CORPUS CHRISTI, Texas – Innovative research, creating unique learning opportunities, and serving the needs of the Coastal Bend community are all objectives of Texas A&M University-Corpus Christi. In an effort to improve innovative research, the Council of Principal Investigators and Research Administrators (CPIRA) is an interdisciplinary advisory group who serves as a conduit between administration and the Island University’s research community. Established in 2013, CPIRA was designed to create a unified voice for the Islander researchers. 

CPIRA representatives include Principal Investigators, Co-Principal Investigators, and Research Administrators. The current chair is Dr. Phyllis Robertson, Program Coordinator and Associate Professor of Special Education. Vice-Chair, Dr. Sarah Scott, Assistant Professor of Criminal Justice and Public Administration, will assume leadership responsibilities in September. CPIRA’s Coordinator is Erin Hill, Research Specialist for the Center for Coastal Studies.

“We pride ourselves on improving the University’s research environment by increasing awareness of students, faculty, and staff needs,” said Robertson. “We work with others on campus to develop solutions to address the unique issues our researchers face.”

CPIRA has addressed these needs with early initiatives such as establishing a Principal Investigator eligibility policy, creating procedures for a post-doctoral research associates, and working with administration on a hazardous waste disposal protocol. CPIRA has also actively advocated for increasing support for graduate students to enhance recruitment and retention of the most qualified candidates.

Recently, CPIRA has worked to enhance communication with the campus research community through development of the ResearchNews listserv, increase awareness of facilities needs within the research community, and provide input on research rules and procedures, including the recently published Facilities and Administrative Costs of Extramural Grants. The Council, in collaboration with Dr. Ahmed Mahdy and the Division of Research and Innovation, has developed a “Roles & Responsibilities Matrix” that identifies specific duties that should be assumed by various individuals and campus offices involved in conducting sponsored research.  They also collaborate to identify and address professional development needs of those in the research community.

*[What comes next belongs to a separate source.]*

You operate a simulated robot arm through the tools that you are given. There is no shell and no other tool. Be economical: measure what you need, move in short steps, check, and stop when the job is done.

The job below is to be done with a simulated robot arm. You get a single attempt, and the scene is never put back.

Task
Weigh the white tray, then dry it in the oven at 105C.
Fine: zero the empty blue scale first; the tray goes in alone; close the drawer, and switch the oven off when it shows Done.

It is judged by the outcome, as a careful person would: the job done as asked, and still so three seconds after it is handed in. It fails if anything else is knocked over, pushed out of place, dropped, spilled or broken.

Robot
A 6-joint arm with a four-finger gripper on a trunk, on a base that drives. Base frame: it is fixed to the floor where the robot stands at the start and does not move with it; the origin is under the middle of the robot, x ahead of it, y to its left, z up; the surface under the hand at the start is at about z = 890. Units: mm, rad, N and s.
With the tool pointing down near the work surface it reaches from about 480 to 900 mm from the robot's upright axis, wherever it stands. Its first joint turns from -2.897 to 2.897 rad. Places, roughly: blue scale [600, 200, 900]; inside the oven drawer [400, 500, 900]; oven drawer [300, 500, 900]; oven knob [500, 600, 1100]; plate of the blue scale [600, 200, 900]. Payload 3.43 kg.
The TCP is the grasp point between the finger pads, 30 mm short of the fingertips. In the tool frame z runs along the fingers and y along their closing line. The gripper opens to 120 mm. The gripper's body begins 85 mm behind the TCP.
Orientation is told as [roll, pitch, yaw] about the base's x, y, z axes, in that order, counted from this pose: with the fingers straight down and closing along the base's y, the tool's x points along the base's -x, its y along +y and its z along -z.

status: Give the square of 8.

“CPIRA is dedicated to working with the administration to achieve the goal of being nationally recognized and competitive in research, other sponsored activities and teaching,” Robertson said.  “The Tier 2 designation represents one such national recognition of the University’s productivity in the awarding of research/scholarly doctoral degrees along with enhanced research activity and expenditures.”

CPIRA holds monthly meetings that are open to the campus community. The group also plans to host a research forum in fall 2019. The forum will explore opportunities for increasing innovation and making a strong regional impact.  Under Scott’s term, they will also add a comment box to the CPIRA website as a convenient means of soliciting feedback from the research community.